What did I find so appealing? The darkness.

Jason: What’s your opinion of the black metal of the twenty first century?

Vorskaath: I have stopped following black metal as a genre since the mid-late 90’s. That is because I found it to be recycling itself and becoming one of the few ‘music’ styles where ‘musicians’ work more on their image than their instrument.

I still feel the same about it. No thank you.

Jason: What’s your opinion of the internet and its impact on the music scene? Do you think that because of the ease of making music available, the internet has affected the quality of music?

Vorskaath: It has made things easier for sure, but has also infused music with a massive amount of rubbish.

Many pros, many cons.

Jason: Will you be playing live in support of Nykta? If so, will we be seeing you in the UK?
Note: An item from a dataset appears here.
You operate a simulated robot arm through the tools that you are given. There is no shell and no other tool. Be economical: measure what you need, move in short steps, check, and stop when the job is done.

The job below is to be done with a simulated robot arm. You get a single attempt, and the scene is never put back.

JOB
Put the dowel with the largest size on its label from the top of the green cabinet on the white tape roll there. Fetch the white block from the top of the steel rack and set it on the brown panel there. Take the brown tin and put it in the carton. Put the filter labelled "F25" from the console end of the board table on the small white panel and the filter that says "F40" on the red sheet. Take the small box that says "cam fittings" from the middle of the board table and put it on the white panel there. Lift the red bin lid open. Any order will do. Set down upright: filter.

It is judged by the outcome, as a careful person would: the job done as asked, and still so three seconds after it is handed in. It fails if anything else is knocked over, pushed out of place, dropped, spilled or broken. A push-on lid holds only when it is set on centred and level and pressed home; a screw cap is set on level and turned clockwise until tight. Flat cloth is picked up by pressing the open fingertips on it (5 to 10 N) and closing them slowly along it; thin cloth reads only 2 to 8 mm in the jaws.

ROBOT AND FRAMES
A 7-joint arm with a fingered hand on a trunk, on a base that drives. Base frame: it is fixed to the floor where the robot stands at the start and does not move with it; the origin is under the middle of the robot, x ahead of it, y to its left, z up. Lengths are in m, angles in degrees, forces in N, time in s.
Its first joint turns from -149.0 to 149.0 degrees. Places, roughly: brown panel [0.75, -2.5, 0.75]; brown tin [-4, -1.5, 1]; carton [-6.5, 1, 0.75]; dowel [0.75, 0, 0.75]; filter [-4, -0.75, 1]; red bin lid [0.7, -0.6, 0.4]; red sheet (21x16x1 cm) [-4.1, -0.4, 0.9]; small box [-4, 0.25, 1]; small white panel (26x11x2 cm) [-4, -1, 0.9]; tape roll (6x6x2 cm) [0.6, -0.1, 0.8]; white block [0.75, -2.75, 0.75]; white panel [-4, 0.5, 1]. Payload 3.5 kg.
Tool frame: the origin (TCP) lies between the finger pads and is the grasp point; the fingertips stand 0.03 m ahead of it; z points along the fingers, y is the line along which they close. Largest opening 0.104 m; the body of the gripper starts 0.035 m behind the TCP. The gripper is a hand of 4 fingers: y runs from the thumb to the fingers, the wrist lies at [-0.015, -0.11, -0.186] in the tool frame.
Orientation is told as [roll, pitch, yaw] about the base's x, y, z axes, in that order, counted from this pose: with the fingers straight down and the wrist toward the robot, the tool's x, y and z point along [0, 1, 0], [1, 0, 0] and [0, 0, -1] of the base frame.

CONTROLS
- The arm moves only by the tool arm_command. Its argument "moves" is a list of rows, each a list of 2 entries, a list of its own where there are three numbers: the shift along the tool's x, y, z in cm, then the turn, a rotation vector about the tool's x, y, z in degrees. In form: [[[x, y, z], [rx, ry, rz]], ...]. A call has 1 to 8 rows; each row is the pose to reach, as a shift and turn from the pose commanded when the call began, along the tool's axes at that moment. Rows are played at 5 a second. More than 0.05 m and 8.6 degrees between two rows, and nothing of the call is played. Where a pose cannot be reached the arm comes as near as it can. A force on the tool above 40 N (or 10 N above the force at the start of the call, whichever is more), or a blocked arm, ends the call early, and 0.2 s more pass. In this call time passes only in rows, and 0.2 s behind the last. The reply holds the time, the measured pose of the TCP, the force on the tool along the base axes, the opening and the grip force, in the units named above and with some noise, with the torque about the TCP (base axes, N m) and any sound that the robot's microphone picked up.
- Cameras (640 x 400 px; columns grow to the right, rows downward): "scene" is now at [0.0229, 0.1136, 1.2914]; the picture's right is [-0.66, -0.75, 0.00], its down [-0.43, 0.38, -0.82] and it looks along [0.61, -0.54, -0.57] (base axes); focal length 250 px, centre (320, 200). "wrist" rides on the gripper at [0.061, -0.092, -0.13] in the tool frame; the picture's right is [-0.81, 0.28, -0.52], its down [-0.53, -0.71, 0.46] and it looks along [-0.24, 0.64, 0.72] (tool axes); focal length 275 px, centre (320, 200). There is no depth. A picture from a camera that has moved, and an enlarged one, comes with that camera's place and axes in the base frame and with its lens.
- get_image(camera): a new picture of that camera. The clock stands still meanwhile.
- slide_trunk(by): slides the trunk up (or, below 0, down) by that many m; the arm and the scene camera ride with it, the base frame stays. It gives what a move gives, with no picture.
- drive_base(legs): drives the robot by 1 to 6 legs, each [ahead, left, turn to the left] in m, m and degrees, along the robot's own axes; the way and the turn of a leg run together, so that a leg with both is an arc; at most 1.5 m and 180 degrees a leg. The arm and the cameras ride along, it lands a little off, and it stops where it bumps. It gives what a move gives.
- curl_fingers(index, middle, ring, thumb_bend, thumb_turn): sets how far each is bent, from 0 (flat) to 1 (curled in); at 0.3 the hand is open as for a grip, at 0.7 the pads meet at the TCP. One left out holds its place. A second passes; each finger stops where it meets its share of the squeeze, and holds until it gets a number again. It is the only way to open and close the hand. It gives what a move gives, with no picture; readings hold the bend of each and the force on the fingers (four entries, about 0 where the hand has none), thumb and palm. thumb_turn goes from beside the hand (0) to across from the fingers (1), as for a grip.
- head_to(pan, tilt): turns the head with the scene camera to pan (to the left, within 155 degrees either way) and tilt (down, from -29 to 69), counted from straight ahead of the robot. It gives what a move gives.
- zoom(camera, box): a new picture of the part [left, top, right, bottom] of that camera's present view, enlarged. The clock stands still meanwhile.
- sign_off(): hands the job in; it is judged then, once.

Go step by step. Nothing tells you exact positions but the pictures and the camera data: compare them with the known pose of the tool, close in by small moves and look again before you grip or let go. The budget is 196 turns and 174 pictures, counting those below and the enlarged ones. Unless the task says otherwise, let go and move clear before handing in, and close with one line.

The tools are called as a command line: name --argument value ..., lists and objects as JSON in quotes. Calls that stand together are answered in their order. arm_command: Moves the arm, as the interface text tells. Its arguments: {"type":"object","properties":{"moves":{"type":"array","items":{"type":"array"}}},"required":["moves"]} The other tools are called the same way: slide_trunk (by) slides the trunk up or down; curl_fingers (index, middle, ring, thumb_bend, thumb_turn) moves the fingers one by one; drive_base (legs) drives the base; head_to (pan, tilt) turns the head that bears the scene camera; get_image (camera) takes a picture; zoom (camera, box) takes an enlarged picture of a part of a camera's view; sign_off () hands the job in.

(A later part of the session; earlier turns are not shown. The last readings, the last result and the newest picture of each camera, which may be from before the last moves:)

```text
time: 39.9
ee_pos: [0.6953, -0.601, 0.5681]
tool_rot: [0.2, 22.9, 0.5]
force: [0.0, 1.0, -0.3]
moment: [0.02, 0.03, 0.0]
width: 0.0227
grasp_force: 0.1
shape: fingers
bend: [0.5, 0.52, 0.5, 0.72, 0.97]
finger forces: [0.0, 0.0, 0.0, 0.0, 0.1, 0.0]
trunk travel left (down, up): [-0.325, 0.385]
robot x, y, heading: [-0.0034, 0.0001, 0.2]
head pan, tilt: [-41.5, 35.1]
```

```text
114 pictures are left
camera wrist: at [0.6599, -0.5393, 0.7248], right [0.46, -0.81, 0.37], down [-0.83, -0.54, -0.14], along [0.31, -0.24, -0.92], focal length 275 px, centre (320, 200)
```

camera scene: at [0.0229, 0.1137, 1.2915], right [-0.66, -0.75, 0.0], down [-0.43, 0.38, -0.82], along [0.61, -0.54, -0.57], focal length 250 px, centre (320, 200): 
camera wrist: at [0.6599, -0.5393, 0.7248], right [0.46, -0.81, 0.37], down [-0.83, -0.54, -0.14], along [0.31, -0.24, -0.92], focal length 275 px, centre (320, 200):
Vorskaath: Yes I do intend to and I am currently approaching players for the formation of a live band. If I did play Nykta live it would be in mid-2014 or so. I would love to return to the UK at that time and hope that interested promoters will get in touch.

At present I am occupied with a follow up of Nykta and that remains my priority above all else concerning this band. The release of our back-catalogue in deluxe editions via HHR Records is also planned.

Jason: What does the future hold for Zemial? Is there more music in the pipeline?

Vorskaath: Yes there is. I am already recording early ideas and shuffling through my files of ideas composed over the years. I want to push the limits again, this time adding new elements in terms of group improvisation and production. So aside from doing everything myself, I will have a couple of other musicians (as a feature) improvising live with me in the studio and I will add more elements on top of that when and where needed. The first steps have been taken.

Jason: Thanks again for taking time out for this interview. Do you have any closing words for our readers?

Vorskaath: Thanks to you and the many listeners and fans of Zemial who have named Nykta one of the important albums of 2013.

To those people it is a pleasure to offer music from within.